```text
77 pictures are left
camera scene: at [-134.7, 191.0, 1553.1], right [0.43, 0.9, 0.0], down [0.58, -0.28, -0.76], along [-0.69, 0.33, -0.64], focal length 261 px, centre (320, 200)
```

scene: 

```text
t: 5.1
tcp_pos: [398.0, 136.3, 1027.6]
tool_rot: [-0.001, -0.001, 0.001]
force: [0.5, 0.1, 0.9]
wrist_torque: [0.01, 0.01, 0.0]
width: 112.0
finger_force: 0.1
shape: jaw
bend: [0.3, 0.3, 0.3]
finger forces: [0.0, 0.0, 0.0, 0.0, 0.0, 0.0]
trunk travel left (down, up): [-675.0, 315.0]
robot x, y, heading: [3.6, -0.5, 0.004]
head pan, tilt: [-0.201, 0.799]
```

...

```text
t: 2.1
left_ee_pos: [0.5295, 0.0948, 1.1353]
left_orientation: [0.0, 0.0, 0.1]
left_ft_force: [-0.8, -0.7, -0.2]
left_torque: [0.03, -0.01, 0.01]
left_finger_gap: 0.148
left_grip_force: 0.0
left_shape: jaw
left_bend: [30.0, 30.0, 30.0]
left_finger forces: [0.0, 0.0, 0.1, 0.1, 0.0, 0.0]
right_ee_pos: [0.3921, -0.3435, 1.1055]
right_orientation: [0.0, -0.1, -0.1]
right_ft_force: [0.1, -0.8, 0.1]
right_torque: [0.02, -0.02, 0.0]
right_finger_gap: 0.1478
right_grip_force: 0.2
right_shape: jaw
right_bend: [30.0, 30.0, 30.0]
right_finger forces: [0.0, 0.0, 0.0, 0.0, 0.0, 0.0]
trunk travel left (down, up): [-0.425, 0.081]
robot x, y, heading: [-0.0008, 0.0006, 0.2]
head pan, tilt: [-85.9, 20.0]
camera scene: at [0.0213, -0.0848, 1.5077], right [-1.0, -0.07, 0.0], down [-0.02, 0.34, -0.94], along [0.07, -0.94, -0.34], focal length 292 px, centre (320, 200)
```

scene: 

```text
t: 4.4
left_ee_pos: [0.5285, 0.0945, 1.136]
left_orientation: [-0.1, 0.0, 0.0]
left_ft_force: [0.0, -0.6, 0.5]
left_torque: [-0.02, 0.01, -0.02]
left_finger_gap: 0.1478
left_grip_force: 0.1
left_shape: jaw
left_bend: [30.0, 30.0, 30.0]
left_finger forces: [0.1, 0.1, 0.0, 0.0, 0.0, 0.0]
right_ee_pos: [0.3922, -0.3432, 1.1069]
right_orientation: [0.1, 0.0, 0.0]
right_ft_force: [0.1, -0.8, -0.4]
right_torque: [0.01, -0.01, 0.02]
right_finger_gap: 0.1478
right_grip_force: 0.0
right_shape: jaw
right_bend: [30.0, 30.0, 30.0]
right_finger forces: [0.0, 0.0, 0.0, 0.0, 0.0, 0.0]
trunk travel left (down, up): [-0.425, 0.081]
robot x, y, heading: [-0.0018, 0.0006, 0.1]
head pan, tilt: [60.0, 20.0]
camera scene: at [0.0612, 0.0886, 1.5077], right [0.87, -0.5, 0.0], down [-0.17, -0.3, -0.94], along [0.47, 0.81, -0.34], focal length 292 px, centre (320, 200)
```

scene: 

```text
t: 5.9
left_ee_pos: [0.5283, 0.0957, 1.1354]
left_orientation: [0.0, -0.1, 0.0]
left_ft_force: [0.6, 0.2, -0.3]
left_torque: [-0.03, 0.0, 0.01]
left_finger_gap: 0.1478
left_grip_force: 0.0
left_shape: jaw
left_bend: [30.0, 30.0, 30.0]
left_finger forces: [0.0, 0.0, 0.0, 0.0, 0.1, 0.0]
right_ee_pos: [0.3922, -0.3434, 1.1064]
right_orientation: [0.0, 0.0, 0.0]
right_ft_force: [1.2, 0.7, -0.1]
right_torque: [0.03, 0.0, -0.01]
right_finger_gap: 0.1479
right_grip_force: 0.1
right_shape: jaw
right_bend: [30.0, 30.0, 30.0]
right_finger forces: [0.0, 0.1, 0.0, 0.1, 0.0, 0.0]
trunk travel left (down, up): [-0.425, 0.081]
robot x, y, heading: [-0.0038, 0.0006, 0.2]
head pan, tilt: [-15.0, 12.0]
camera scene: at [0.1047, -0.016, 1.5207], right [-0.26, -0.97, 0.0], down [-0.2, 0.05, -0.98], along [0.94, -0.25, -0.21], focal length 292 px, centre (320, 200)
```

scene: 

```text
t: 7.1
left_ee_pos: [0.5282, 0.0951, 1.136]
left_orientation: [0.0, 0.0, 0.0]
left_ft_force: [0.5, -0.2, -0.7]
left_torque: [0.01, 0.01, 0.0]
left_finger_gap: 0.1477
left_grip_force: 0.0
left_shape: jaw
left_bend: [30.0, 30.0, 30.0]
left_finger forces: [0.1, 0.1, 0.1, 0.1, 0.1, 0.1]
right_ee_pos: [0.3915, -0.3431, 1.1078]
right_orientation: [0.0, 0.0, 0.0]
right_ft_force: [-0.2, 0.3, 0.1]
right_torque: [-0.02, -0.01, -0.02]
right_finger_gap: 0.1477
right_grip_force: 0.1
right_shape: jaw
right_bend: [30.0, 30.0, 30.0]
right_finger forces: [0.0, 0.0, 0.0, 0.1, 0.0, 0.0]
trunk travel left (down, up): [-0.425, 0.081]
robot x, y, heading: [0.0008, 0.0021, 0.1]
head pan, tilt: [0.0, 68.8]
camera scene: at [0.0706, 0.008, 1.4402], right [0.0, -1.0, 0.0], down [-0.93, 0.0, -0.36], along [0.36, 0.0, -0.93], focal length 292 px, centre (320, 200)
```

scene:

--

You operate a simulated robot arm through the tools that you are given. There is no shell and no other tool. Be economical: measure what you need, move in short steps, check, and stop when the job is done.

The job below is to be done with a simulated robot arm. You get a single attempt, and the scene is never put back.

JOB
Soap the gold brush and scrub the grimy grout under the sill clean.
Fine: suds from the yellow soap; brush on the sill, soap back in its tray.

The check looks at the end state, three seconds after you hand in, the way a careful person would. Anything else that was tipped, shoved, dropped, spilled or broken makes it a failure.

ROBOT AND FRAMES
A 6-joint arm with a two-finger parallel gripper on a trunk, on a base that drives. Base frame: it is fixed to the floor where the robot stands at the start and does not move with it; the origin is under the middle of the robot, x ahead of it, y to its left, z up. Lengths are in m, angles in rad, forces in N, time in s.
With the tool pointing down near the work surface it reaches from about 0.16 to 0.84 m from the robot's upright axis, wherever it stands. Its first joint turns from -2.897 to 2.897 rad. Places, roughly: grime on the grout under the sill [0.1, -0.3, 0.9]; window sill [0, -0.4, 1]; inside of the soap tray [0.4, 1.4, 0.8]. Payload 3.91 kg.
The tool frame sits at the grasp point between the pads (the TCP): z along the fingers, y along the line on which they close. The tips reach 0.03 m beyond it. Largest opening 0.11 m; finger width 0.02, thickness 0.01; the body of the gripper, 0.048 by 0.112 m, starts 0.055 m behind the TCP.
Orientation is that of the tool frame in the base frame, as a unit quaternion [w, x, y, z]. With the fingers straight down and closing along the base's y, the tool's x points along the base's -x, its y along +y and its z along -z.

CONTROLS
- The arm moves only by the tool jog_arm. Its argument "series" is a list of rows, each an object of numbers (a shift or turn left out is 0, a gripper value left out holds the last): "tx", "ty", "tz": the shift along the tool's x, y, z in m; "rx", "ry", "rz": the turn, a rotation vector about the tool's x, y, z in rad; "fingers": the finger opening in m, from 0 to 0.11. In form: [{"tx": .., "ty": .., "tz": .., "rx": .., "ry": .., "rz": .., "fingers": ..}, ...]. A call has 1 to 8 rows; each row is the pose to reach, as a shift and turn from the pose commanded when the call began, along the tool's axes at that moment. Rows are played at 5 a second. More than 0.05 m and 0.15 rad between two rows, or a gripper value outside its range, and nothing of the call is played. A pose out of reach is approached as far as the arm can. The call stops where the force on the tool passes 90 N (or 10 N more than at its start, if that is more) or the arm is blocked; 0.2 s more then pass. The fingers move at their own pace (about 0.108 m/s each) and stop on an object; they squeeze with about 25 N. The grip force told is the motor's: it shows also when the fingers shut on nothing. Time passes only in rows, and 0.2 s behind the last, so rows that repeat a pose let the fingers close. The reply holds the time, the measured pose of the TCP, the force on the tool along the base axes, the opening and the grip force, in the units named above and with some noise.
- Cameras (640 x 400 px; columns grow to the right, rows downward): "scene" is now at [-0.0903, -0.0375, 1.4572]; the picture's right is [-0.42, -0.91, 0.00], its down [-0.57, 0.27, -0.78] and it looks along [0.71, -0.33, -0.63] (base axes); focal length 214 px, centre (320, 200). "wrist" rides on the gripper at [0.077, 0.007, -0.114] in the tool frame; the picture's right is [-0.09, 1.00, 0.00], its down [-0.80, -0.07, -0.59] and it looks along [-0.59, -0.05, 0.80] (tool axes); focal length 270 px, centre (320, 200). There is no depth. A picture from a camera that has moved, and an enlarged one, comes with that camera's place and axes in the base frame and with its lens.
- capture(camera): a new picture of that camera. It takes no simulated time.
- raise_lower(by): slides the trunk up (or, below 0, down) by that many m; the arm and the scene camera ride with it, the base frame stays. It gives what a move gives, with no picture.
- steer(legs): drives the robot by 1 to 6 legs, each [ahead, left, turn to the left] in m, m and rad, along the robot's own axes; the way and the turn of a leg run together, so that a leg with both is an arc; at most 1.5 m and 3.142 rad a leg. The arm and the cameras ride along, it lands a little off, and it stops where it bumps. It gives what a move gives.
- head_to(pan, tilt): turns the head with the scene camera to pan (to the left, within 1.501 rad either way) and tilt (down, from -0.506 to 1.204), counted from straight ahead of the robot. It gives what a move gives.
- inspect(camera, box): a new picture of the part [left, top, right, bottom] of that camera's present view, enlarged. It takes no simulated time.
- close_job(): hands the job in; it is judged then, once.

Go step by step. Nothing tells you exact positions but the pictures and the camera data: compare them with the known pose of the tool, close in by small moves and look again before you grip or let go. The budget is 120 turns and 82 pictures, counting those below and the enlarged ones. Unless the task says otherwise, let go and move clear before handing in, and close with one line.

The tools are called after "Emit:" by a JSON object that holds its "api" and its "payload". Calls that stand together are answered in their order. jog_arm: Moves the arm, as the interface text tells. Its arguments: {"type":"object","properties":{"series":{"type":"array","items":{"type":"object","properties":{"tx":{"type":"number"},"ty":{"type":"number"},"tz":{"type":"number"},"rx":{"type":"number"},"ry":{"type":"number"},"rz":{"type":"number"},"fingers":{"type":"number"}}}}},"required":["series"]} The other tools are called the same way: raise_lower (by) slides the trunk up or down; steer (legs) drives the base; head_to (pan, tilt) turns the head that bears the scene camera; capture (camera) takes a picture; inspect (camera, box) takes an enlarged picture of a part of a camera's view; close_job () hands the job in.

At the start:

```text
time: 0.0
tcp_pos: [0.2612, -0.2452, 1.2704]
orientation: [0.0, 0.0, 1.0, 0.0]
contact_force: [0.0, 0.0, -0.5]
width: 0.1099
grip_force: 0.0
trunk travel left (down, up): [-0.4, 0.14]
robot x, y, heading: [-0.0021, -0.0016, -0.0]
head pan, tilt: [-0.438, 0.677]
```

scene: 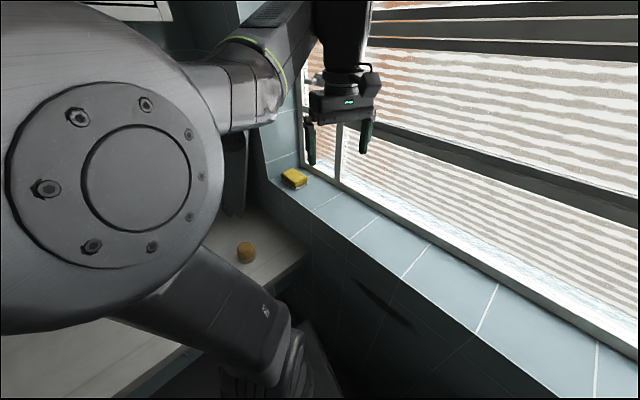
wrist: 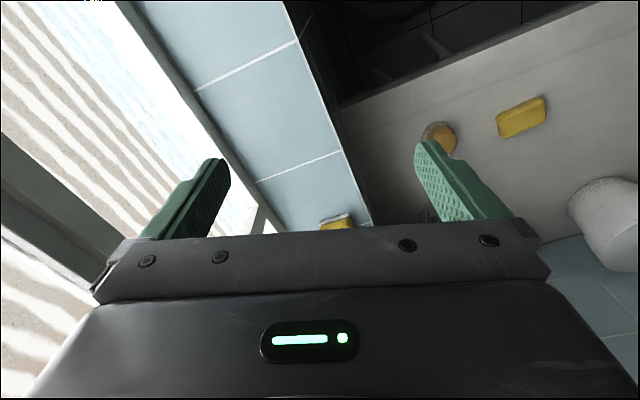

* **What is required**
What is the number of lines that hold the string "straight"? Reply with that number alone.

* **Complete output**
2